- **GOAL OF THE EXERCISE**: Could you carry on with the passage to read from where it ends?

- **PASSAGE TO READ**:
--------------------------------

Response to Theresa Brown’s Critical Care

Response to Theresa Brown’s Critical Care

With any profession comes its ups and downs, pros and cons and good days and bad. However, a career in nursing, and the healthcare field in general, comes with these plus life and death. Throughout their careers, nurses experience the ups and downs of the job, life and death, and the healthcare hierarchy, however they overcome their hardships and arrive at a caring response for the good of their patients. Theresa Brown in the novel Critical Care, relates the career of nursing to a poem written by Frank Bidart which states “I hate and love. Ignorant fish, who even wants the fly while writhing.” This relates to the idea of both loving and hating a career in nursing because as a nurse there are parts of the job that everyone hates, and parts that everyone loves. As a certified nursing assistant (CNA), I have had a glimpse of what a career in nursing entails and there are pieces that I hate but also pieces I love. I know that these will slightly change as I move into becoming a registered nurse, however I am able to begin my journey of knowing the ups and downs of a career in nursing as a CNA. Those pieces I love completely overpower the parts of the job that I hate. I love getting to know my patients, their history and their families, however this comes with the possible decline in health or death of a patient that I become close to while working with them.

--------------------------------

- **DATASET EXTRACT**:
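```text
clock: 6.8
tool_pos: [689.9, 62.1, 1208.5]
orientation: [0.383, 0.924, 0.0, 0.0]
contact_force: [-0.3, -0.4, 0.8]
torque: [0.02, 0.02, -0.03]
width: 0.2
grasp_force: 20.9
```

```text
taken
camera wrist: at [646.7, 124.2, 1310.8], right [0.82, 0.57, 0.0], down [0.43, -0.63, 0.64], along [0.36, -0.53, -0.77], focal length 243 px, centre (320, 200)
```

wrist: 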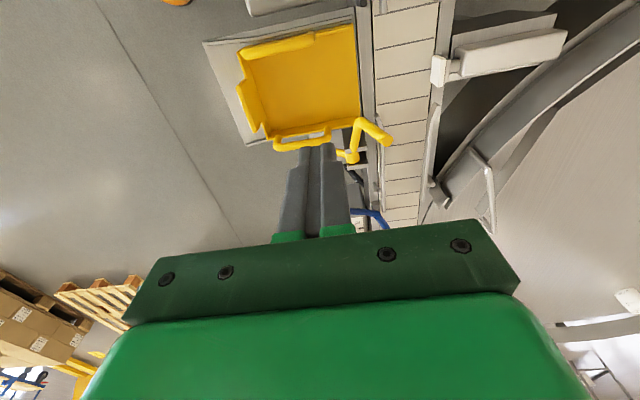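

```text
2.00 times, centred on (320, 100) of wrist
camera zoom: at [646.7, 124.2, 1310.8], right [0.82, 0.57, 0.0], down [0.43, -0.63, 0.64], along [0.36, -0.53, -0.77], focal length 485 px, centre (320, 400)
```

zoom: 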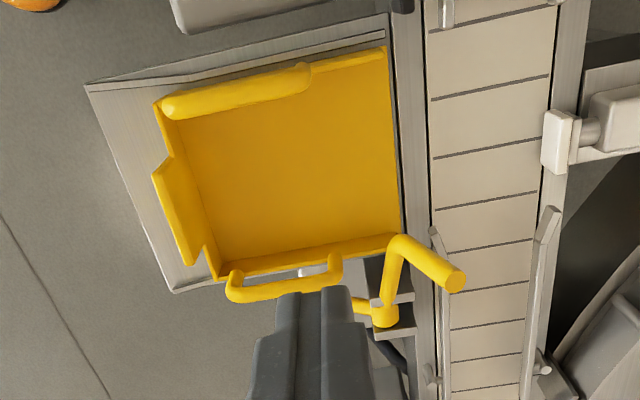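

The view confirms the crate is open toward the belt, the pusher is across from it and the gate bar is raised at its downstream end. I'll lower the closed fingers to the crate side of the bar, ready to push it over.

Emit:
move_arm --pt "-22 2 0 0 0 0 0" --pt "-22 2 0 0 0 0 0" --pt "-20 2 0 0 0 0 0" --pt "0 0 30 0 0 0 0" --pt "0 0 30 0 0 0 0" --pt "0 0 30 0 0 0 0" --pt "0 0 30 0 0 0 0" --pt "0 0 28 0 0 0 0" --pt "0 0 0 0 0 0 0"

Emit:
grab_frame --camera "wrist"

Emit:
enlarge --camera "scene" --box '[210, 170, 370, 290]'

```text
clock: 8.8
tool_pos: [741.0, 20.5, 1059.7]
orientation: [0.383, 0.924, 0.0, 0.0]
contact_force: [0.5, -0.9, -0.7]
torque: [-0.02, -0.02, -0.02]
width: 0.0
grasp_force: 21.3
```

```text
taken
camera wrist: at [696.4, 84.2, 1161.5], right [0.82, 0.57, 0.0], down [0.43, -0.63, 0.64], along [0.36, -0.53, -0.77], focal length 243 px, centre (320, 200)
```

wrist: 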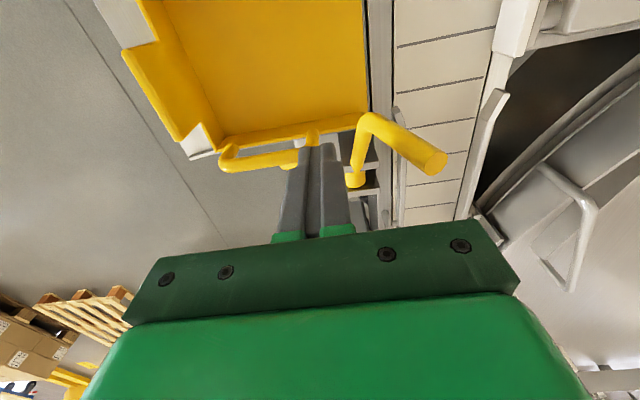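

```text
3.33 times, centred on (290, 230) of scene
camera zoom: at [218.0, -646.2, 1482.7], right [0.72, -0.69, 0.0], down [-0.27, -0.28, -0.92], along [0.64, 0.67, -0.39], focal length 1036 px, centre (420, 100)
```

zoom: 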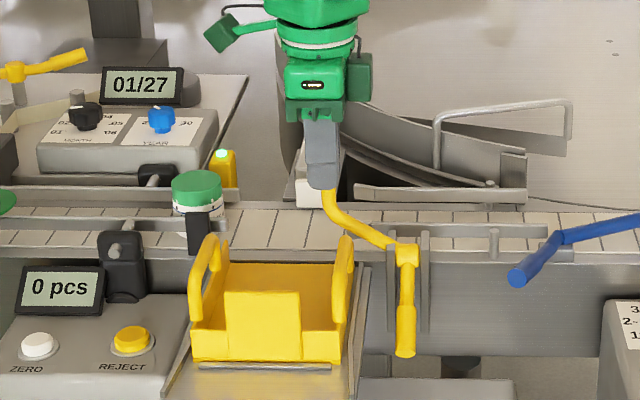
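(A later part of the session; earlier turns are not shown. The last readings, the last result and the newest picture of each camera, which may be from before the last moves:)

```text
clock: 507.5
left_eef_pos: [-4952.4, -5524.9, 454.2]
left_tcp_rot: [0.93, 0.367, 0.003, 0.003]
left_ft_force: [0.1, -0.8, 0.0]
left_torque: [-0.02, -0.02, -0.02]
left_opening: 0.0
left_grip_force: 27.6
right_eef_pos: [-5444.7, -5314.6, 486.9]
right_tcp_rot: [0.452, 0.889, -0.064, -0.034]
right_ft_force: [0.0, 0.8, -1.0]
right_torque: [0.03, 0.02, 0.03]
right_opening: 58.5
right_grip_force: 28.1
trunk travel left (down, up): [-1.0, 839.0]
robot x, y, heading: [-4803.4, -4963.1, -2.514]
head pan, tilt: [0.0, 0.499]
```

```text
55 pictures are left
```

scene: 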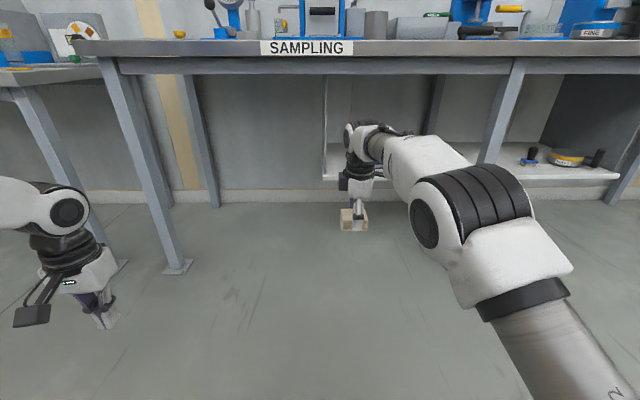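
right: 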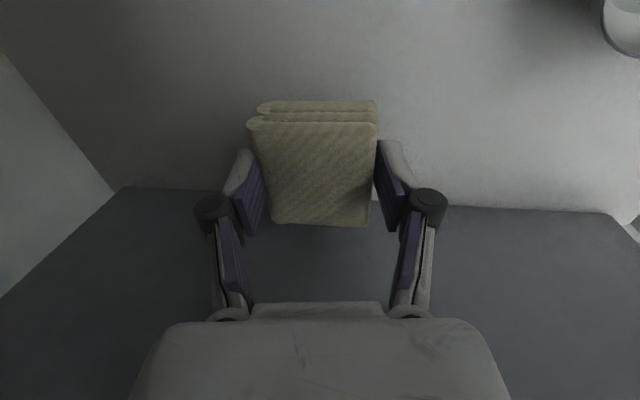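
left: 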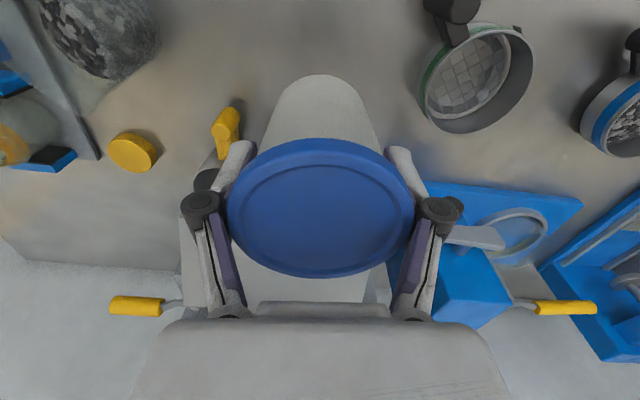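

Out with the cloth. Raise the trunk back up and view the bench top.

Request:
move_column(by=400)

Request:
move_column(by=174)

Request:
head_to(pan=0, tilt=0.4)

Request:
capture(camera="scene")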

--------------------------------

- **OUTPUT BELOW**:
Death in Nursing

No matter what path is taken in the nursing profession, death is inevitable. It is something that is extremely difficult to cope with and it is a part of the job that everyone hates. In the novel Critical Care, Theresa Brown writes about her first asystole patient, or what they call “Condition A.” Her patient came into the hospital with lung cancer, but she was stable. Unexpectedly, she started coughing up blood and eventually her heart stopped beating and they had to call a code. After a long time of trying to get her heart beating again, she passed away (Brown 2011). As I was reading, this experience stood out to me because it was her first “condition A” as a nurse. I was impressed by how calm she was during the situation, and completely understand how she was feeling “Jumpy at work and depressed at home” (Brown 2011) after the patient died. Personally, I will always remember my first encounter with death as a CNA. I was working the evening shift and one of my patients was on hospice and had a hospice aide with her. The call bell rang for that patient and we were notified by the aide that she had passed away. The aide acted completely unphased and didn’t seem to care as much as me and my coworker, but I later understood that was because she didn’t get to know the patient as well as we did. As I was driving home that night, I couldn’t help but cry because it was difficult to learn that a patient who I had grown to love was gone.  This experience was different than Theresa’s because the death was expected however “death is always death, […] whether violent and gruesome or unbelievably prosaic, is unsettling.” (Brown 2011)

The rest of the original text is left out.